Inácio França / 26/07/2018

Crédito: Inácio França/MZ Conteúdo

Pela primeira vez na história, uma grande seca chegou ao final sem mortes, saques ou migração massiva para as metrópoles. E não foi uma seca qualquer: a estiagem que começou em 2012 e, namaior parte do semiárido, terminou com as chuvas do primeiro semestre deste ano é considerada como a mais duradoura desde que o fenômeno começou a ser monitorado, em 1845.

A seca pôs à prova as políticas públicas implantadas a partir de 2003 e as estratégias de convivência do semiárido adotadas pela sociedade civil a partir do final dos anos 1990, que resultaram na construção de 1,2 milhão de cisternas.

Estudioso do fenômeno e autor do livro A invenção do Nordeste, o professor de História da UFPE e UFRN, Durval Muniz, afirma que o batismo de fogo das novas condições do semiárido foi superado:

“O fortalecimento da economia local, gerada pelo Bolsa Família e pelo fortalecimento do salário mínimo, reduziu a importância da pecuária e das culturas de subsistência inadequadas para o região.
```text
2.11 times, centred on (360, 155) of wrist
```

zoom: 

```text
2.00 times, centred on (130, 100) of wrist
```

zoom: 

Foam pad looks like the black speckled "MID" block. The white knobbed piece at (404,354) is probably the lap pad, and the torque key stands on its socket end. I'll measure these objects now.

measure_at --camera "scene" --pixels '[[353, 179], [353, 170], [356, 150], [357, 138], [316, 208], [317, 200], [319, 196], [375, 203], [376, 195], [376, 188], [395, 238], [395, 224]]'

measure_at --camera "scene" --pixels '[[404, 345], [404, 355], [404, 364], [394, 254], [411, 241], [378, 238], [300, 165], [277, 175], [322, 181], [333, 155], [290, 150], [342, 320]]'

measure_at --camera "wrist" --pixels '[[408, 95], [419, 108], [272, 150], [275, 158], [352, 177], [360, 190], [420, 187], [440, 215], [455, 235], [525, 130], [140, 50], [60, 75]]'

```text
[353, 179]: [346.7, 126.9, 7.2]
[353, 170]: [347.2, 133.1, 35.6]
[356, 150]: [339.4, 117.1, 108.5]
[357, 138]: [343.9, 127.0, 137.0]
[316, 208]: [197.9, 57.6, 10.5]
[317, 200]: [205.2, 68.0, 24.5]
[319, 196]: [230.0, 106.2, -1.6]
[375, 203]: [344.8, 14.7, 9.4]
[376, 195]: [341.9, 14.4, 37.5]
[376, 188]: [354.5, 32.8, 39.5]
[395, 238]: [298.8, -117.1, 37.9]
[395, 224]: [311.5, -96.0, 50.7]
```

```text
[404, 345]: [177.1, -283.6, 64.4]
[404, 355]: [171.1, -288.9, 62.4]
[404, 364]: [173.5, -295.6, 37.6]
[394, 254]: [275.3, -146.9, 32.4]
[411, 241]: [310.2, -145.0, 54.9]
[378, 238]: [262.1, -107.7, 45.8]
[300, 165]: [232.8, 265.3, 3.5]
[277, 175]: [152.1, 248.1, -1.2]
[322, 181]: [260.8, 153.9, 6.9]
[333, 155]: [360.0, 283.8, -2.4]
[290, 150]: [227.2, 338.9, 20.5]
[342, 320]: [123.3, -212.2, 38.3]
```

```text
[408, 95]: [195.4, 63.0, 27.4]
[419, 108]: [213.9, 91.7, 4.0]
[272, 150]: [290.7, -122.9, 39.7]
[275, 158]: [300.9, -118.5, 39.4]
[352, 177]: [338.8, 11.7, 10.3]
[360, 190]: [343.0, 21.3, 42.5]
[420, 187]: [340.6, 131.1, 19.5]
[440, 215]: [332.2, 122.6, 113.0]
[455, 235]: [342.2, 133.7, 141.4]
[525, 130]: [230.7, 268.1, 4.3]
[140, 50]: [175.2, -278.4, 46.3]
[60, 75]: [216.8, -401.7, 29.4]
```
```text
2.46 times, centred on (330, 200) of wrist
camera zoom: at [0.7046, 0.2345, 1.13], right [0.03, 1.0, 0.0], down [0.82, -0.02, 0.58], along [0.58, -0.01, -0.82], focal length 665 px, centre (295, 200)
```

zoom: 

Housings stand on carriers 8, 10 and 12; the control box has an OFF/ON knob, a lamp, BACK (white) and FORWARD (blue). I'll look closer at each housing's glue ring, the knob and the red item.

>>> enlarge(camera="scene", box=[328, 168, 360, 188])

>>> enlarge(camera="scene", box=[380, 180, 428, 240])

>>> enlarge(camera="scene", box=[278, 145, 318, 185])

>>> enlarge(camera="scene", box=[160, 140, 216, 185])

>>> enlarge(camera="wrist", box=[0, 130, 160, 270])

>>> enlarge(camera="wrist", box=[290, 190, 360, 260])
E as tecnologias apropriadas, espalhadas por toda a região, garantiram água e alimentos para as famílias”.

“A imprensa não noticiou para não dar visibilidade às profundas mudanças provocadas pelo Governo Lula numa região vista como inviável e sem solução por séculos”.

Dinheiro circulando

De acordo com os números disponíveis no Instituto Nacional do Semiárido (INSA), em 2012, no início da estiagem, 3,4 milhões de famílias recebiam R$ 518 milhões do programa Bolsa Família. Juntando esse valor aos R$ 2,1 bilhões (80% de verbas federais) movimentados pela Articulação do Semiárido (ASA) desde 2000 para construir cisternas e outras tecnologias, é possível ter ideia de como os efeitos da seca puderam ser minimizados.

O sociólogo Antônio Barbosa, um dos coordenadores de programas da ASA, conta que “a maior parte desses recursos foram gastos na região, com a remuneração dos agricultores capacitados para construir cisternas e compra de matéria-prima e ferramentas no comércio dos municípios”.

Das 1,2 milhão de cisternas existentes hoje na região, pelo menos a metade (622 mil) foi construída pela ASA. A outra metade foi viabilizada por meio de convênios individuais entre os governos estaduais e as ONGs que integram a ASA.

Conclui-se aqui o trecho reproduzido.